## Listing
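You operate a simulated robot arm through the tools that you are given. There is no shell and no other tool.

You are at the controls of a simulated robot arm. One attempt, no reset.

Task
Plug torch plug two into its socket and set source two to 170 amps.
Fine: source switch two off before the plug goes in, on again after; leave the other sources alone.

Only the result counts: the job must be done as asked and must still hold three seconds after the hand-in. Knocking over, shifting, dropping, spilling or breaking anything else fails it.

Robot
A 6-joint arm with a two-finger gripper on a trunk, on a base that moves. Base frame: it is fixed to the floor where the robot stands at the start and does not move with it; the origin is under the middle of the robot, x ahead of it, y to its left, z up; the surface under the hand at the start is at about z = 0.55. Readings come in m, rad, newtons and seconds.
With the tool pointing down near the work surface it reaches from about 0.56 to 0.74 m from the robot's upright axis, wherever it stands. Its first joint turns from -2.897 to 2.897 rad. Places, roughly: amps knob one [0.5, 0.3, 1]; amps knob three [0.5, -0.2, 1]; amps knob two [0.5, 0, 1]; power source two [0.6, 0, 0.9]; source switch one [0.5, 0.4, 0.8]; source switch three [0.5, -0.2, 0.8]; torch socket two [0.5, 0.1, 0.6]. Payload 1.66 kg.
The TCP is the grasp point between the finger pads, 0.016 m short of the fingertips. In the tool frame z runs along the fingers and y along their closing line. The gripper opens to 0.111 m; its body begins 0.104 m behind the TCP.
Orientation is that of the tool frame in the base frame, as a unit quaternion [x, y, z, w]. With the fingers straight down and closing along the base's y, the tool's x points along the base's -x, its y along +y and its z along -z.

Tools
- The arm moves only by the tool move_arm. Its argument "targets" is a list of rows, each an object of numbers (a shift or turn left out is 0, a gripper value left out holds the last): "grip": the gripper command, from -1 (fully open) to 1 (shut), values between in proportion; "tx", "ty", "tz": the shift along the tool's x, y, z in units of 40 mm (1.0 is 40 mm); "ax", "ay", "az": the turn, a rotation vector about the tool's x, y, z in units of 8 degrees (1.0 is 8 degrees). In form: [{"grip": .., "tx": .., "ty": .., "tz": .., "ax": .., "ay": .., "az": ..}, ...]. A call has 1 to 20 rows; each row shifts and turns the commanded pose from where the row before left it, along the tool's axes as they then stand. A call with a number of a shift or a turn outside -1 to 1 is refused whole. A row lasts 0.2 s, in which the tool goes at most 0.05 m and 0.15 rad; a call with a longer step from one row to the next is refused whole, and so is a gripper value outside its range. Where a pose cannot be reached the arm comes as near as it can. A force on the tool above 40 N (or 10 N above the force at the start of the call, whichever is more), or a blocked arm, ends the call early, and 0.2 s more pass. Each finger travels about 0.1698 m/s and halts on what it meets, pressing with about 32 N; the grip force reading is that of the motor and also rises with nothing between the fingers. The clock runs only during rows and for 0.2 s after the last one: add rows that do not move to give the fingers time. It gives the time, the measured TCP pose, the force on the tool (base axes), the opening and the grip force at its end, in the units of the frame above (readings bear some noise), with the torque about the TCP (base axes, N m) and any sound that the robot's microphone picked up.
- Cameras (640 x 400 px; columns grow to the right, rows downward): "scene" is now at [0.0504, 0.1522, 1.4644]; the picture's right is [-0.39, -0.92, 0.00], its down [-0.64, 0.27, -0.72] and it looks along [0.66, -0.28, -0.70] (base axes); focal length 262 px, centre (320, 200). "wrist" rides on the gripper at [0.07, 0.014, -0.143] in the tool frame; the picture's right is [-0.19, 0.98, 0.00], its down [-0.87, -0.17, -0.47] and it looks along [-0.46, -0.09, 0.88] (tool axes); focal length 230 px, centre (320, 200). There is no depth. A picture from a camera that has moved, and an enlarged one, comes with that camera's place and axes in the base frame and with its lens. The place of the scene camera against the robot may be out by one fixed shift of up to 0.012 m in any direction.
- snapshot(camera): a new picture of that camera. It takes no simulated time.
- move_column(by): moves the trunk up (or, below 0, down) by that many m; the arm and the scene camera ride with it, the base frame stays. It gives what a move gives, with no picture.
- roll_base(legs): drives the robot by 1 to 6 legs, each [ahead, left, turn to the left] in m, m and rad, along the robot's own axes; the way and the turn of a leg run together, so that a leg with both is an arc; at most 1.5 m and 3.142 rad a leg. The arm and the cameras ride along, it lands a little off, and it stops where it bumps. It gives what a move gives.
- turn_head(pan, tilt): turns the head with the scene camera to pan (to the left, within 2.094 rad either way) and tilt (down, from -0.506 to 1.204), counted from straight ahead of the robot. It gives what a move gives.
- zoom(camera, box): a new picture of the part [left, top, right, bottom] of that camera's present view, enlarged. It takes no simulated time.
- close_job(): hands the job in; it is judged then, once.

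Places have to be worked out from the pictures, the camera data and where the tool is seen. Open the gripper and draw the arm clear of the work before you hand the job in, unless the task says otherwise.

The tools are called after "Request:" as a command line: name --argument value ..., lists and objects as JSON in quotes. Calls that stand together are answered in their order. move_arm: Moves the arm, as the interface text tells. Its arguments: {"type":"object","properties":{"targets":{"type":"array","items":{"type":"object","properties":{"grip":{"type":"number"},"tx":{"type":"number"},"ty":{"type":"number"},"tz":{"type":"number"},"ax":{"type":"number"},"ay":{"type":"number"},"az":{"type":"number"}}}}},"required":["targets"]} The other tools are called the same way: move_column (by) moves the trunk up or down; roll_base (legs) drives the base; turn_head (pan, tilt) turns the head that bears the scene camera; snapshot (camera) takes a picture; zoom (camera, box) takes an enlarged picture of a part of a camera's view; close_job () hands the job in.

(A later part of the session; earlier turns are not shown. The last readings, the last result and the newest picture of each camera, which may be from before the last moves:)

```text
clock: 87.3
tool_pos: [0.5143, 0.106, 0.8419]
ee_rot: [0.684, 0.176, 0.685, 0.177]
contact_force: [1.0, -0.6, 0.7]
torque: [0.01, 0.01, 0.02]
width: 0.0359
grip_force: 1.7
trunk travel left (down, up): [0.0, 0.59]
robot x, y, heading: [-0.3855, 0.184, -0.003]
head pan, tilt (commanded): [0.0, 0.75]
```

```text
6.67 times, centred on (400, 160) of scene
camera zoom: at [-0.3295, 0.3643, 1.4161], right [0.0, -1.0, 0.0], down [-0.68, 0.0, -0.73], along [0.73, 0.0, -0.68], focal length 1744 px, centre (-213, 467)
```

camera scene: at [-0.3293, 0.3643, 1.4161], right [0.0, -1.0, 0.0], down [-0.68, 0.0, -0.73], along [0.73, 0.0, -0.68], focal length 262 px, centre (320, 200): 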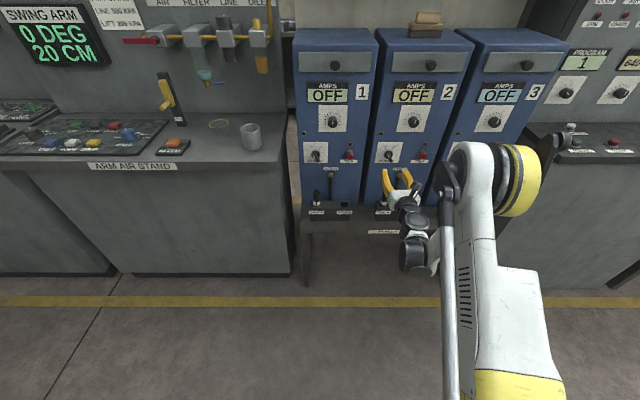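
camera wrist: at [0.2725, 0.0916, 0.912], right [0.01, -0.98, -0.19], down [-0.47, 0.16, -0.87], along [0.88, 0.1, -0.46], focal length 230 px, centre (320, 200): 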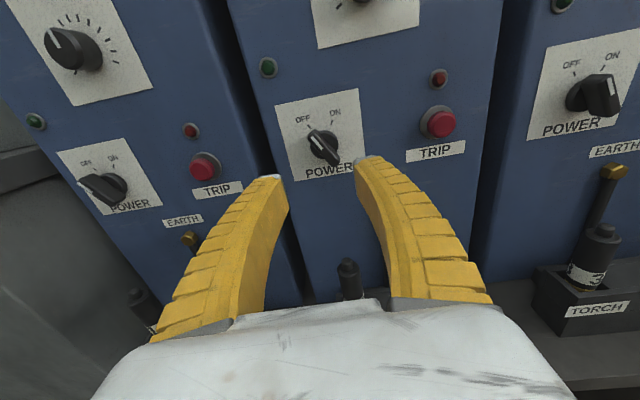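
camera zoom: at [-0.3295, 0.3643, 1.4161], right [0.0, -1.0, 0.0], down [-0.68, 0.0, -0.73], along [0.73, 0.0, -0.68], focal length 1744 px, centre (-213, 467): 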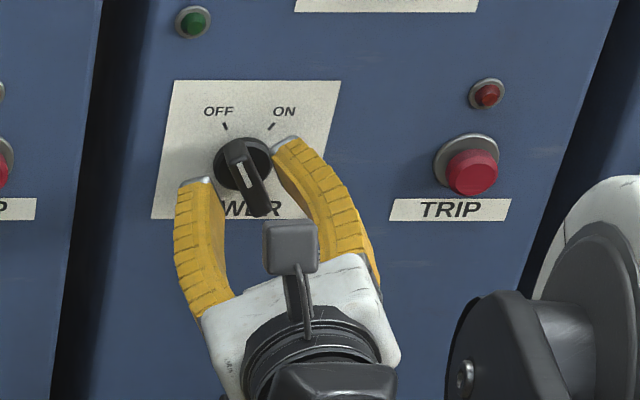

---

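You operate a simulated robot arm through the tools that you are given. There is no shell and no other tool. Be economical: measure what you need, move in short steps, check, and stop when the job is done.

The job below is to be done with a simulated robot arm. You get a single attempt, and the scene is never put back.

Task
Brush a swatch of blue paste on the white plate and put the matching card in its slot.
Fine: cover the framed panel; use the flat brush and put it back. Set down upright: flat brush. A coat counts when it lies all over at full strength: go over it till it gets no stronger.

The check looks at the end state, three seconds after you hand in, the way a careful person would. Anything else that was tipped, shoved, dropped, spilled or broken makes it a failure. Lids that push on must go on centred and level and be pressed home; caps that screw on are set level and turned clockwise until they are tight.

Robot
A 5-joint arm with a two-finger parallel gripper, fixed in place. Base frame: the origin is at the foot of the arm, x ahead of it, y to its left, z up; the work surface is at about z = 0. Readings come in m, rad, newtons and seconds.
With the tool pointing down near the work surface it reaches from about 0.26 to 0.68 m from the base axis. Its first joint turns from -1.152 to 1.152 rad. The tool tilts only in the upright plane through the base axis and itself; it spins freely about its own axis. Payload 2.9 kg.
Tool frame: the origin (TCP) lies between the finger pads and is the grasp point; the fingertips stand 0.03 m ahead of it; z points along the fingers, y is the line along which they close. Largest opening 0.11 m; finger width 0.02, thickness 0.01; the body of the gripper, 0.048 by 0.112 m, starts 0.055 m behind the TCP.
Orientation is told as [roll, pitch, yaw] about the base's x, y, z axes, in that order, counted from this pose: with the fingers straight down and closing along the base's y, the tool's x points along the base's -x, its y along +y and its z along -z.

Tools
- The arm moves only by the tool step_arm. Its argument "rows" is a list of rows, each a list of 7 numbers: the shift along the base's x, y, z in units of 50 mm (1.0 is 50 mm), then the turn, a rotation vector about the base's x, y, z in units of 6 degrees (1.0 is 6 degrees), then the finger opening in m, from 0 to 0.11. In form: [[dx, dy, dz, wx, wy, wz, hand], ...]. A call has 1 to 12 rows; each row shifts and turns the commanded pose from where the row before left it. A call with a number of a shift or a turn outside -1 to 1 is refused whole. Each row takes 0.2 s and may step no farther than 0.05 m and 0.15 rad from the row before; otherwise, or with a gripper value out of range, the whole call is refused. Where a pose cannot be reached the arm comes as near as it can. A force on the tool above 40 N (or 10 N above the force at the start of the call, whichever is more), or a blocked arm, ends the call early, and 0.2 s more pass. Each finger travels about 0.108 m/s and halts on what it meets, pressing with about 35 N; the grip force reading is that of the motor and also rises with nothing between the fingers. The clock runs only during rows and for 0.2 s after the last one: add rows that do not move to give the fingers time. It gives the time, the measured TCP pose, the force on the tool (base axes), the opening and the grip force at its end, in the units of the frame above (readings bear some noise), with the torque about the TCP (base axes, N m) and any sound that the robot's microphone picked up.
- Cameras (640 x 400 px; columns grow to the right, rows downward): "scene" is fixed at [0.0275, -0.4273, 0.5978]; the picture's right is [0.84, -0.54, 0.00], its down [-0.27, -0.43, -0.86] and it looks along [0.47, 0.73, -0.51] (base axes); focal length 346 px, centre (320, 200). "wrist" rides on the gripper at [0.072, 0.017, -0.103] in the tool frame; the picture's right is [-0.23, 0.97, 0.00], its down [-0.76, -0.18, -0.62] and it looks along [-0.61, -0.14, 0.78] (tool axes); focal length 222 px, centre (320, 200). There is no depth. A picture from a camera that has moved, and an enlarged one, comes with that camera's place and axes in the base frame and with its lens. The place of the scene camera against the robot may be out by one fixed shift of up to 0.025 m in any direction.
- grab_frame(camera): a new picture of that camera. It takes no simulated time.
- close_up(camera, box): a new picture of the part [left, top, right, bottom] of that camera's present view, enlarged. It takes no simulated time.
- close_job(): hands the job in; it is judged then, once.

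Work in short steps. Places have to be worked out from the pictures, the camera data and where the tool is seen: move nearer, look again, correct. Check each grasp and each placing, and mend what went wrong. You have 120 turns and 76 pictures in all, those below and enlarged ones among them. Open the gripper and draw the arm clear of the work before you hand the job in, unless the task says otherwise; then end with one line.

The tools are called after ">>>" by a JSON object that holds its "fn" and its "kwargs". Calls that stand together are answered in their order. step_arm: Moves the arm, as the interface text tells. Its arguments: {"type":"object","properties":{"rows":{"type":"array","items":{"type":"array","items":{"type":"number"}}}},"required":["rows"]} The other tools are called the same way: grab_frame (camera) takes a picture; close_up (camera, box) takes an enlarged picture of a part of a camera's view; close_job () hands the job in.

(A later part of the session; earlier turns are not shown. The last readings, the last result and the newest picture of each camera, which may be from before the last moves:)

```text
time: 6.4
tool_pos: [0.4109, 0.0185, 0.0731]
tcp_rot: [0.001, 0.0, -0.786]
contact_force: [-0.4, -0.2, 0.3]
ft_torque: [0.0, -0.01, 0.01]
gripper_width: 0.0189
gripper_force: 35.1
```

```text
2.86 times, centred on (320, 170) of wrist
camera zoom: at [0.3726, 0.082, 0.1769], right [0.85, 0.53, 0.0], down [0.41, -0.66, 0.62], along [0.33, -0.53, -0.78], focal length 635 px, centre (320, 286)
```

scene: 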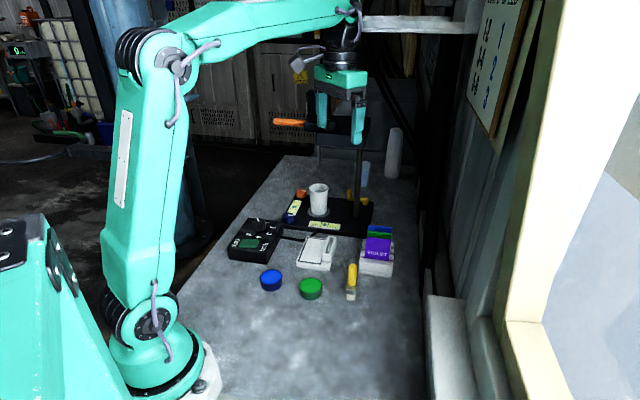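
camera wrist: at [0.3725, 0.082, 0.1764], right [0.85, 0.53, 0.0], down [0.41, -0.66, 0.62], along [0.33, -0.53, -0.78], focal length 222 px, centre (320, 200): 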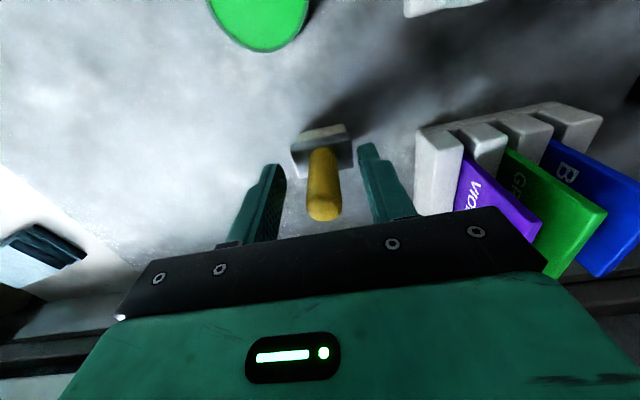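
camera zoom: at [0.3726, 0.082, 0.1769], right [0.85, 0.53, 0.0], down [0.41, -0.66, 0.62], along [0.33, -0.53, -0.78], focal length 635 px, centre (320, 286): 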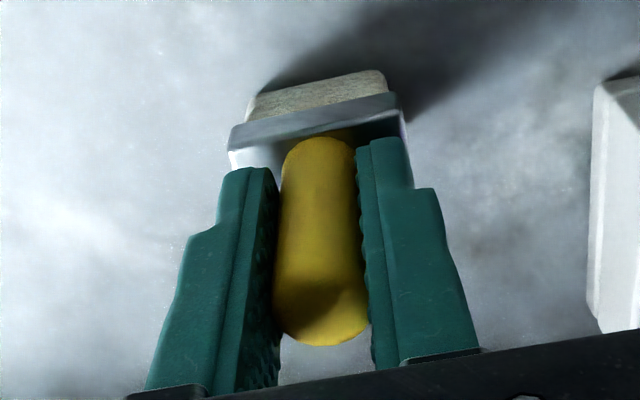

...

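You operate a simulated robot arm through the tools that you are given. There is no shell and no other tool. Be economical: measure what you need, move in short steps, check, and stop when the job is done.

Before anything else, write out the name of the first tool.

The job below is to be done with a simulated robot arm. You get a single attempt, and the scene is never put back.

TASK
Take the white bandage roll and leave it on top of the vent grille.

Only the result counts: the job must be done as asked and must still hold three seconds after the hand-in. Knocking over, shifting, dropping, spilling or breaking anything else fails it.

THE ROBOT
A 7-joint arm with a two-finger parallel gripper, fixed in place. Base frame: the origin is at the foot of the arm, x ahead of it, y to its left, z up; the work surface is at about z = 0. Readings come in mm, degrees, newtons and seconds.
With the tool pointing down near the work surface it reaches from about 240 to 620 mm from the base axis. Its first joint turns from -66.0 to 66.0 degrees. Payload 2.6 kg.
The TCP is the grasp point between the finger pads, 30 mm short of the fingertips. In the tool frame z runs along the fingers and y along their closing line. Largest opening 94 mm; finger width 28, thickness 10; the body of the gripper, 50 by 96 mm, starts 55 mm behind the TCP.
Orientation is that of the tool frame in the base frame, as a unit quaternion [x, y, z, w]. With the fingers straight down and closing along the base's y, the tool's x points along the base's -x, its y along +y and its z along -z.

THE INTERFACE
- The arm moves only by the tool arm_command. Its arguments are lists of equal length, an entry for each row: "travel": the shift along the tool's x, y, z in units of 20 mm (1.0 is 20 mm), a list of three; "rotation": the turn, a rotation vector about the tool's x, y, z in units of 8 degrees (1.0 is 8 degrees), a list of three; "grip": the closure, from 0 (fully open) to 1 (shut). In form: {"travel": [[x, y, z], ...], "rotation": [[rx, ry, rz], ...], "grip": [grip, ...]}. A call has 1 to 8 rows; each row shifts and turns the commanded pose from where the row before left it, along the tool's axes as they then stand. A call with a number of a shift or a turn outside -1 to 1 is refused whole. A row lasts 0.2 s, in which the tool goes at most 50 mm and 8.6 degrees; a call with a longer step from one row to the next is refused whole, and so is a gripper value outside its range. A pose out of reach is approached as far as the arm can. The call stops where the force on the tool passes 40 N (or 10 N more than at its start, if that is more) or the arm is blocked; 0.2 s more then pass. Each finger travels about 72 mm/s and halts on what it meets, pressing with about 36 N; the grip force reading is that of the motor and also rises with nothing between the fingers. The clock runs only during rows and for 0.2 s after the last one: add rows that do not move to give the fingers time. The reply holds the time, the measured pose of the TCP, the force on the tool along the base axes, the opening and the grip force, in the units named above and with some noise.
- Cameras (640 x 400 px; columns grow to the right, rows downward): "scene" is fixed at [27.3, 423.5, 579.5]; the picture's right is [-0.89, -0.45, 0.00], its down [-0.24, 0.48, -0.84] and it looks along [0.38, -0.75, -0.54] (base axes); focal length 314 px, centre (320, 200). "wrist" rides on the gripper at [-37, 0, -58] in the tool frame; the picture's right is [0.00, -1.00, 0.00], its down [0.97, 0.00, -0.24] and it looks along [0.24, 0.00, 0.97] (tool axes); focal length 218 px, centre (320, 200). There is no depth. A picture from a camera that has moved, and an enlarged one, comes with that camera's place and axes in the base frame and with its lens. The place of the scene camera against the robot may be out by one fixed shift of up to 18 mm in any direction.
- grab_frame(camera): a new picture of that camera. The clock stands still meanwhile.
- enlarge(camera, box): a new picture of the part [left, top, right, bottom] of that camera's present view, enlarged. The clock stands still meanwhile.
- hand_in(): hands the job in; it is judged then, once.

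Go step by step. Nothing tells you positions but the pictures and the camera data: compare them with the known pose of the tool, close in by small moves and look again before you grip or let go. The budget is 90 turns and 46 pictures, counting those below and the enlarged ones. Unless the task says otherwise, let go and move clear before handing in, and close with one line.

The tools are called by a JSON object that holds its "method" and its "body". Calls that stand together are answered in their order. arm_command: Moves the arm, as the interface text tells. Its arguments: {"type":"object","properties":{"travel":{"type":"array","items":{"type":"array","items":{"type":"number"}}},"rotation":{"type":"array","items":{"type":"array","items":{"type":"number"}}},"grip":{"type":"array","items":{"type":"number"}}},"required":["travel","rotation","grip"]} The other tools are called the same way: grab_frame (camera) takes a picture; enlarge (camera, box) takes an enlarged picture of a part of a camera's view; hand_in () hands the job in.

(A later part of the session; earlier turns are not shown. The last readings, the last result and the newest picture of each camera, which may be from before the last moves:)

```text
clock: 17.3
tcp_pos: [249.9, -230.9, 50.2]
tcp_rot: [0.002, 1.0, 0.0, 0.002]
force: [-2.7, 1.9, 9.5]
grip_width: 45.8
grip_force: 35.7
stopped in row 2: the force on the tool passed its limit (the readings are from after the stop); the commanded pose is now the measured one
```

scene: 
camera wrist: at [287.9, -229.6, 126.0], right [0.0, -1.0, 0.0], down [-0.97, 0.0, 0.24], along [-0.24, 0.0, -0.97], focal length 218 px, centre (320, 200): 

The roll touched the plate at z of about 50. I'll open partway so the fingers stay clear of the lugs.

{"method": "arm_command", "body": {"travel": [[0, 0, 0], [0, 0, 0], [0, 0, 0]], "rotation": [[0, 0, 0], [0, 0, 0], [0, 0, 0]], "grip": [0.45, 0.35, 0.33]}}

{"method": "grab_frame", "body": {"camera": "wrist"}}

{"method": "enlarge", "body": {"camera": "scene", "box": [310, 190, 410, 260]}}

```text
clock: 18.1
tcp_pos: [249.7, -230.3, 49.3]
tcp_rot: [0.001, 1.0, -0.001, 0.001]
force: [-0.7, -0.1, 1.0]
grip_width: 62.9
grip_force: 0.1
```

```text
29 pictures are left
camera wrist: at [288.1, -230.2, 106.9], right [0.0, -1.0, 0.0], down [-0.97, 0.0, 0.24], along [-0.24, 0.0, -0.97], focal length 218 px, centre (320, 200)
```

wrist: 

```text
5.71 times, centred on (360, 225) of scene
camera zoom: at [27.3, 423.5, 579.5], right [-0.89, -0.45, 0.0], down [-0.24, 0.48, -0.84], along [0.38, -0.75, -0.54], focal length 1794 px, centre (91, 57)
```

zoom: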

## Supplied text
Another Nail in Obama’s Benghazi Coffin: Ambassador Stevens Himself Wanted More Security
U.S. Ambassador to Libya Chris Stevens wanted a Security Support Team, made up of 16 special operations soldiers, to stay with him in Libya after their deployment was scheduled to end in August, the commander of that security team told ABC News.
The embassy staff’s “first choice was for us to stay,” Lt. Col. Andrew Wood, 55, told ABC News in an interview. “That would have been the choice of the embassy people in Tripoli.”
But a senior State Department official told ABC News that the embassy’s Regional Security Officer never specifically requested that the SST’s tour be extended past August, and the official maintained there was no net loss of security personnel. The Regional Security Officer “asked for a number of U.S. shooters because of the pending SST redeployment and he was at that number,” said the senior State Department official, who asked not to be identified because of the ongoing internal investigation.
The State Department issued a statement Monday, saying, “The SST was enlisted to support the re-opening of Embassy Tripoli, to help ensure we had the security necessary as our diplomatic presence grew. They were based in Tripoli and operated almost exclusively there. When their rotation in Libya ended, Diplomatic Security Special Agents were deployed and maintained a constant level of security capability. So their departure had no impact whatsoever on the total number of fully trained American security personnel in Libya generally, or in Benghazi specifically.”

## Given request
Could you carry on with the supplied text from where it ends?

## Result for this task
The U.S. Embassy in Tripoli had already asked for – and received – an extension of the SST earlier in the year. A February draft request for a 120-day extension, obtained by ABC News, stated that the team is “an integral part of our mobile and fixed site security functions,” augmenting the security escort work done by the Mobile Security Detachment, protecting the embassy, training local guards, serving as a Quick Reaction Force, providing “vital medical, communications, explosive ordnance disposal (EOD), as well as, command and control enablers that are critical to post’s security effort.”